Physical Review X (Apr 2021)
Gapless Spin Wave Transport through a Quantum Canted Antiferromagnet
Abstract
In the Landau levels of a two-dimensional electron system or when flat bands are present, e.g., in twisted van der Waals bilayers, strong electron-electron interaction gives rise to quantum Hall ferromagnetism with spontaneously broken symmetries in the spin and isospin sectors. Quantum Hall ferromagnets support a rich variety of low-energy collective excitations that are instrumental to understand the nature of the magnetic ground states and are also potentially useful as carriers of quantum information. Probing such collective excitations, especially their dispersion ω(k), is experimentally challenging due to small sample size and measurement constraints.

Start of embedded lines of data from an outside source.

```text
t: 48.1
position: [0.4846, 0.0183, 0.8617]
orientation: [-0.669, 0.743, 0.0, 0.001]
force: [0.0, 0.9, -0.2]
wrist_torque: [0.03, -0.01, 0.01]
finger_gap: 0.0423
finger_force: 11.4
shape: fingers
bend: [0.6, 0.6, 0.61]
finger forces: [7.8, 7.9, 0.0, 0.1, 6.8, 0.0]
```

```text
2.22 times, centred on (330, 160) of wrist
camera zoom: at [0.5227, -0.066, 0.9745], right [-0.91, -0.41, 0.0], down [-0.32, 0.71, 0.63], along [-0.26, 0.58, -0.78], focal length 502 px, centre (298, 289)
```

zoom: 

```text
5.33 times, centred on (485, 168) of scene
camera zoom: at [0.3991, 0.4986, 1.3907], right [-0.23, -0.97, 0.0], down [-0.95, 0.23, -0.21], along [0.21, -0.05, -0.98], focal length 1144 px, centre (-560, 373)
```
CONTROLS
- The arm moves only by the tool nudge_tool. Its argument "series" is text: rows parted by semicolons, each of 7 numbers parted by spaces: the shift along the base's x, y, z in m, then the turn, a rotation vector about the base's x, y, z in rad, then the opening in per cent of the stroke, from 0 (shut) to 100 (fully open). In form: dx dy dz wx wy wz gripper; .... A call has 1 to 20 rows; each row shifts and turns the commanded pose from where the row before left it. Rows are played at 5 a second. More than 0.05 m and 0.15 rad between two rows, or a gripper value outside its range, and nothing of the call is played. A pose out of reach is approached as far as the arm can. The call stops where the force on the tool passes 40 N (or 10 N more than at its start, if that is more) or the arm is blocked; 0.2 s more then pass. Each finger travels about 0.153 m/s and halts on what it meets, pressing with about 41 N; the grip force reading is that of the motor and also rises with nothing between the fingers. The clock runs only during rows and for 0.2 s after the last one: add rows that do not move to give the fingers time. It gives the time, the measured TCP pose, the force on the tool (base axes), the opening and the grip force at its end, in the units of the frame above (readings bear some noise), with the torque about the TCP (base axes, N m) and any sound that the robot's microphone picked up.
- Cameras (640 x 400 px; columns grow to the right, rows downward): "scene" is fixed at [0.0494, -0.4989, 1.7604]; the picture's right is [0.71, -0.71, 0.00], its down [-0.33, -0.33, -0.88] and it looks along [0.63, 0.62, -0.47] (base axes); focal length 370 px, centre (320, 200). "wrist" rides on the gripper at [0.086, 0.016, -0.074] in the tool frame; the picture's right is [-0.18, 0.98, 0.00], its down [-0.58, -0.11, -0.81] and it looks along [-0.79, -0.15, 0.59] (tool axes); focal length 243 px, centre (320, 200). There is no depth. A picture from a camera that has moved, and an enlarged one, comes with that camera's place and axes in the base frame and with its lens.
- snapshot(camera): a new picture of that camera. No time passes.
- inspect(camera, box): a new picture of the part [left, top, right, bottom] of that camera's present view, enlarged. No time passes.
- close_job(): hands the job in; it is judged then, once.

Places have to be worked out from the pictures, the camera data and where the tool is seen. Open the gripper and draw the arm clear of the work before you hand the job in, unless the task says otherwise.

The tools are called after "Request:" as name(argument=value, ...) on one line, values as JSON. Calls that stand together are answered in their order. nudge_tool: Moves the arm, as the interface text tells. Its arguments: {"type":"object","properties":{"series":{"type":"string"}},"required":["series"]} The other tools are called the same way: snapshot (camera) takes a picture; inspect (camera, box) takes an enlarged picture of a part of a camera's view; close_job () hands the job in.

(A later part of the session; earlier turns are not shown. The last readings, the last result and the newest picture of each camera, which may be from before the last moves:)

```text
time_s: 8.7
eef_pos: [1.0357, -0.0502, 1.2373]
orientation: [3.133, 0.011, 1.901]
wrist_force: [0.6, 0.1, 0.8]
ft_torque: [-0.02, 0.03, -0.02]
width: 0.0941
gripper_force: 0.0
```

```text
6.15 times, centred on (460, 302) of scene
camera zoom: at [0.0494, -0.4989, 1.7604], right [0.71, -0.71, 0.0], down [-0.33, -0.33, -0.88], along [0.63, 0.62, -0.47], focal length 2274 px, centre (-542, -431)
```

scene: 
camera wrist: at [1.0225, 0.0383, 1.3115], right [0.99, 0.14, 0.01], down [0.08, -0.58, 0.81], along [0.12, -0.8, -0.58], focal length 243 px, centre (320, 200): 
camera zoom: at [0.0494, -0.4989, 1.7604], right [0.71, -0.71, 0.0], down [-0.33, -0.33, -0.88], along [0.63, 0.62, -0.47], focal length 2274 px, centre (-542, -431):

In this work, we demonstrate an all-electrical approach that integrates a Fabry-Pérot cavity with nonequilibrium transport to achieve the excitation, wave vector selection, and detection of spin waves in graphene heterostructures. Our experiments reveal gapless, linearly dispersed spin wave excitations in the E=0 Landau level of bilayer graphene, thus providing direct experimental evidence for a predicted canted antiferromagnetic order. We show that the gapless spin wave mode propagates with a high group velocity of several tens of kilometers per second and maintains phase coherence over a distance of many micrometers. Its dependence on the magnetic field and temperature agree well with the hydrodynamic theory of spin waves. These results lay the foundation for the quest of spin superfluidity in this high-quality material. The resonant cavity technique we develop offers a powerful and timely method to explore the collective excitation of many spin- and isospin-ordered many-body ground states in van der Waals heterostructures and opens the possibility of engineering magnonic devices.